[Answered] Public Financial Management System is important at the sub-national level to make informed decisions regarding resource allocation and implementation of policies. Examine.

Introduction: Write a brief introduction about Public Financial Management System
Body: Write down the benefits of Public Financial Management System in terms of resource allocation and implementation of policies.
Conclusion: Provide some suggestions for improving PMFS

Public Financial Management System (PFMS) is a web-based online software application for real time monitoring of utilization of funds across Government. It is developed and implemented by the Controller General of Accounts (CGA), Department of Expenditure, Ministry of Finance.

Importance of PFMS

  1. It facilitates sound and efficient fund flow system as well as a payment cum accounting network. It brings transparency in real-time information on resource availability and utilization across schemes, as part of the Digital India initiative of GoI.
  2. PFMS provides real time, reliable and meaningful management information system and an effective decision support system.
  3. The PFMS makes every agency using public money to route it through bank accounts. Since banks report to the RBI in real time, any fiscal stress now becomes apparent immediately.
  4. It is a financial management platform for all plan schemes, a database of all recipient agencies. It integrates with core banking solution of banks handling plan funds, and performs efficient and effective tracking of fund flow to the lowest level of implementation for plan scheme of the government.
  5. PFMS has evolved as an end to end solution and has a unique capability to pre-validate the account details before pushing the transactions. PFMS can be credited to the transformation of Direct Beneficiary Transfers space in financial governance in India.
  6. PFMS has empowered governance to become more responsive, accountable and transparent in regular activities of CGA, such as payments, receipts, accounting, expenditure control, management of provident fund and pensions etc.
  7. PFMS is helpful in tracking of flow of funds to the last beneficiary or implementation level.
  8. PFMS is helping in achieving E-governance and as well as digital financial inclusion objective of the Govt.
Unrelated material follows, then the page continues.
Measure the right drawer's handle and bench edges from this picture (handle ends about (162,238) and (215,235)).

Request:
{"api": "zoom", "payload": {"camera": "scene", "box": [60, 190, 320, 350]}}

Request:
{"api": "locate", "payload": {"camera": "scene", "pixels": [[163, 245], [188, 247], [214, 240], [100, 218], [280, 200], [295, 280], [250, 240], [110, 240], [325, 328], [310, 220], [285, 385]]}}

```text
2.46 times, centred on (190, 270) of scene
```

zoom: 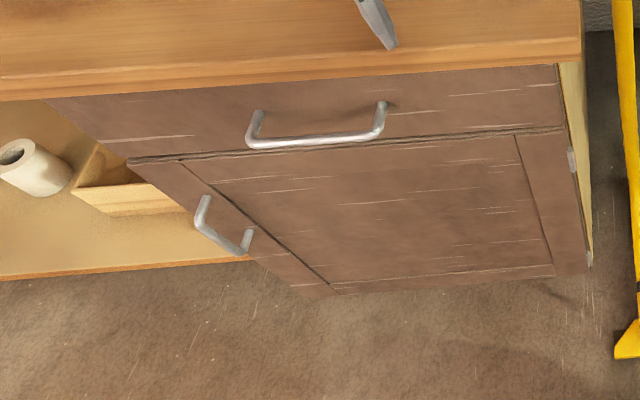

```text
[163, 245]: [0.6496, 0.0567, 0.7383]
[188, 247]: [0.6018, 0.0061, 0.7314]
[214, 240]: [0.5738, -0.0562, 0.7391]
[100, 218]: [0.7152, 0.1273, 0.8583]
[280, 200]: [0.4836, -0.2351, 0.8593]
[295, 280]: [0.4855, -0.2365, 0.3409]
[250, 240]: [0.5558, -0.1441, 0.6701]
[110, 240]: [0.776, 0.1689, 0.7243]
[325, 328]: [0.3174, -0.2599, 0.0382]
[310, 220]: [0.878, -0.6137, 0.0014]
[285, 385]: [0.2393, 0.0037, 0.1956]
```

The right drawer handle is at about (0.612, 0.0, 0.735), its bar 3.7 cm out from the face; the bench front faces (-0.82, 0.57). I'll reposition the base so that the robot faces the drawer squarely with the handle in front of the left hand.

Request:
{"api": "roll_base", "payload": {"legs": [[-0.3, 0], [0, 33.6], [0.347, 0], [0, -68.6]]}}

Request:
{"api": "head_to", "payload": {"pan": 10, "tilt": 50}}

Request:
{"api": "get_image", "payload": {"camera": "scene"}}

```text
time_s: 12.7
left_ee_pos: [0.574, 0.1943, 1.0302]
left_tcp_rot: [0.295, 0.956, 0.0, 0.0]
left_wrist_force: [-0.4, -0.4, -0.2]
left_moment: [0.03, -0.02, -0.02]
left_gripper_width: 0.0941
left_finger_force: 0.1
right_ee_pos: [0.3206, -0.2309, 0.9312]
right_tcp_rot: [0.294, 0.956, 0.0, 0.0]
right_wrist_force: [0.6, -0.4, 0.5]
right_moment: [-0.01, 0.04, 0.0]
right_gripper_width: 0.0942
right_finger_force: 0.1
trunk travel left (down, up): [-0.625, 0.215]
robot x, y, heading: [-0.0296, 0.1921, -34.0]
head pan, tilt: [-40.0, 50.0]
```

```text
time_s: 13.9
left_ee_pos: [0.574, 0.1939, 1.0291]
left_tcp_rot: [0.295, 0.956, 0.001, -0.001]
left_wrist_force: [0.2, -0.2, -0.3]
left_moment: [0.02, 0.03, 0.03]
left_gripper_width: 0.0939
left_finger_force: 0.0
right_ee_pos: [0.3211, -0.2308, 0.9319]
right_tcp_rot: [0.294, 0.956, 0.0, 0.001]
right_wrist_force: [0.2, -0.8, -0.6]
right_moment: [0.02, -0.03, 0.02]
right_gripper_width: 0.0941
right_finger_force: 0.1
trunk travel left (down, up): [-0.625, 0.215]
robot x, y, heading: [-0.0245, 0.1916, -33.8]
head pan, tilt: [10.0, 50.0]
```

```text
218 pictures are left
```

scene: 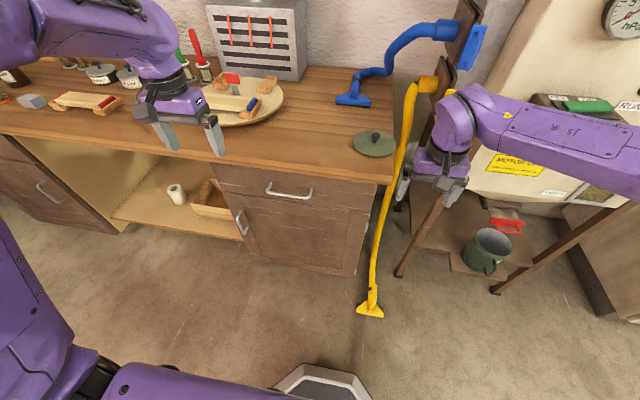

However, There are some areas, where improvements are required with respect to PMFS:

  1. PFMS will have to integrate all Govt. accounts and adding all states, agencies, vendors etc. under its ambit to ensure significant coverage.
  2. PFMS will have to add significant data management capabilities in-order to ensure better monitoring/review to deliver on the idea of a decision support system for effective cash management.
  3. PFMS need to constantly upgrade to adoption of rapid changes in technology.
  4. PFMS need to integrate with the banking systems to ensure faster coverage/integration of all the Govt. entities.

The PFMS has revolutionized the ways public finances are managed in the country. With constant improvement and increasing coverage, the scope of PFMS is ever-increasing. Going ahead, PFMS will not only be seen as a tool for managing planned expenditure but will also add new meanings to Direct Beneficiary transfers, data driven cash management and e-Governance in India.